Sunday, December 14, 2008

Saturday, December 13, 2008

Generally, the wisdom is...

Generally, the wisdom when you say, "I need a foo" for some common value of foo is to not write your own, but instead use a preexisting one.

But we would like to offer some new wisdom. The first step, we believe, when you want an IP stack is to burn lwIP to the fucking ground.

Friday, December 12, 2008

Keyboard

Jacob and I had a mini-sprint this afternoon, and figured out some things about keyboards, magic numbers, i8042s, UNGET commands (which make life easier), keyboard performance, linking VNC into the keyboard routines, and grub crashes. Major progress has been made in almost all of those areas, except for the magic numbers area, in which more magic is there.
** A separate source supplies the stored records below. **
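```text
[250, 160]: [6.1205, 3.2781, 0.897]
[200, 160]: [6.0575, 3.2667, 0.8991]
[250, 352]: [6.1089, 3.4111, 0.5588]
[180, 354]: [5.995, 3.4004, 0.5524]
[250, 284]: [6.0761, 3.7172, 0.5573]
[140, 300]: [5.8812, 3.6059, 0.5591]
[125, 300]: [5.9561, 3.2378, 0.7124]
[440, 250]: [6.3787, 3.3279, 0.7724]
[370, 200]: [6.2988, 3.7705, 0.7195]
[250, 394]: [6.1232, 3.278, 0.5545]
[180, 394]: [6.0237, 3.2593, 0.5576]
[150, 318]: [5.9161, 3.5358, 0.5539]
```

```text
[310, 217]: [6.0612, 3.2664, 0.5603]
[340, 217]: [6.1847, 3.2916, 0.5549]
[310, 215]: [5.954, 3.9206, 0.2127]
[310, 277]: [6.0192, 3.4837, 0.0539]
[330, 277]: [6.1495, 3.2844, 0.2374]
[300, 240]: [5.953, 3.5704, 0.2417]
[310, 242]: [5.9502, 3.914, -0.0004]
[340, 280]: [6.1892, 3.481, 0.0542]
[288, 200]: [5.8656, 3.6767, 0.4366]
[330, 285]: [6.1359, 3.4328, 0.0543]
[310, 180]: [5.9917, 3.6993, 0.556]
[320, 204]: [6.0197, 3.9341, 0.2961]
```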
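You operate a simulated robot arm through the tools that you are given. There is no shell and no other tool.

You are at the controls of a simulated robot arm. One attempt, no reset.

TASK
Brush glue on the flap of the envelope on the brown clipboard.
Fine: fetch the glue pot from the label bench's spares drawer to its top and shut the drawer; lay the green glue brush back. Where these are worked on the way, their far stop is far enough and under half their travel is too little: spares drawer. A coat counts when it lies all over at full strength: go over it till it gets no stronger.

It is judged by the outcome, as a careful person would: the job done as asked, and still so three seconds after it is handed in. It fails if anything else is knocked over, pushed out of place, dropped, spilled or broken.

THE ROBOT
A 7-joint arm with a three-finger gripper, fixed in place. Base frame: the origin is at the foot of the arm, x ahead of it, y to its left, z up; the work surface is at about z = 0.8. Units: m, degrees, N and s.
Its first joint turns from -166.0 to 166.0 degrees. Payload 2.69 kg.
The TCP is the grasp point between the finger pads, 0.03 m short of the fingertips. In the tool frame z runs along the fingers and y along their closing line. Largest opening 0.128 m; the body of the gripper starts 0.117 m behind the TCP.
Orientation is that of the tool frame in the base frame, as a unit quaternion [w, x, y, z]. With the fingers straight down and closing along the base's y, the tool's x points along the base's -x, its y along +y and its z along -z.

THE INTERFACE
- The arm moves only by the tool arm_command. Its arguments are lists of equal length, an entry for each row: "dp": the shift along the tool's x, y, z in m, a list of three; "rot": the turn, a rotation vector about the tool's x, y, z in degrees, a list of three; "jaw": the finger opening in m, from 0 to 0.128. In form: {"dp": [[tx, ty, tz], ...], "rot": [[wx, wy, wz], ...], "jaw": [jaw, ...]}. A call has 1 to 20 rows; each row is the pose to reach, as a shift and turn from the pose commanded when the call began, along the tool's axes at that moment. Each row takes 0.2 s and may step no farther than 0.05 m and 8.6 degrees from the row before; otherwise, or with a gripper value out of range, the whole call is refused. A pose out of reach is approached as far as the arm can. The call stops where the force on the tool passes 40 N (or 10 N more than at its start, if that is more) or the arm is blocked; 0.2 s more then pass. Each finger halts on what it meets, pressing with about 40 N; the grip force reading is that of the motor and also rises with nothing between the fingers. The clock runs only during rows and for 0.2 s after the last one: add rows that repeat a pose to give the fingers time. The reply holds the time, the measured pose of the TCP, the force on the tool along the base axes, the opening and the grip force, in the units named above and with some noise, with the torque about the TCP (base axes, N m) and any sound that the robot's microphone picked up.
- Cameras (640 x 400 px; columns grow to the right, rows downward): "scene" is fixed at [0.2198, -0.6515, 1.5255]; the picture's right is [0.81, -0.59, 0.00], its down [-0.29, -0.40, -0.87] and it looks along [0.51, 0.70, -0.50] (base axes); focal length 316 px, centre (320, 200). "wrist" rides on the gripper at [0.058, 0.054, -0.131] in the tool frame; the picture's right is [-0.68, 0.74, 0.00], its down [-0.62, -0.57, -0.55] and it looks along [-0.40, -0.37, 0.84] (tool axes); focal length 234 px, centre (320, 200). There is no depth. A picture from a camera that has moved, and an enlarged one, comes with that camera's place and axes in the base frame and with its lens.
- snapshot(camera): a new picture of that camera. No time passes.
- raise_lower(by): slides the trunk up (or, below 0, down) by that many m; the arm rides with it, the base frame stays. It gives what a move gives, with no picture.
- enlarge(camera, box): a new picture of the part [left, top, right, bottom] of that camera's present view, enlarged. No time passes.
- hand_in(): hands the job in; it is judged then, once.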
Tomorrow: differential updates for better user performance while running X, and text console framebuffer emulation. ... and P3 style files.

Tonight: sleep.

Code, as always, is in git.

Sunday, December 7, 2008

Big changes

Big news recently. A week or so ago, Jacob got the VNC/RFB server talking to a client. Performance wasn't great, but we had output. Now, we've done two things that make a huge difference in terms of performance:

  • The network driver no longer waits for packets to finish getting sent or received, and queues up packets as needed, like modern network drivers do. We actually use the full capabilities of the card's bus-master DMA interface, and boy howdy does it pay off; we actually get ping performance in the 'as expected' region, where all pings are handled essentially under 64msec.

  • The big win, though, came from something very silly -- turning on the cache! You're supposed to keep SMRAM cacheless when you're outside of SMM, so that the user cannot get in your way and fill your cache with bogons (and hence have you crash in SMM). But if you want performance, you need to turn it on when you get in SMM. Finally, we can actually get the blazing fast speed that our 1GHz P3 promises. This brought us from about 3 minutes per frame to 15 seconds per frame; and the network driver performance improvements are incrementally helping that.


This is very exciting. VNCviewer now claims that we get good enough throughput to request hextile encoding (instead of ZRLE encoding) -- it thinks we're getting 4.5MByte/sec from the machine. Of course, we haven't implemented hextile (or ZRLE), but... It may be time to declare this performance fun to have come to an end, at least until we get mouse and keyboard support implemented.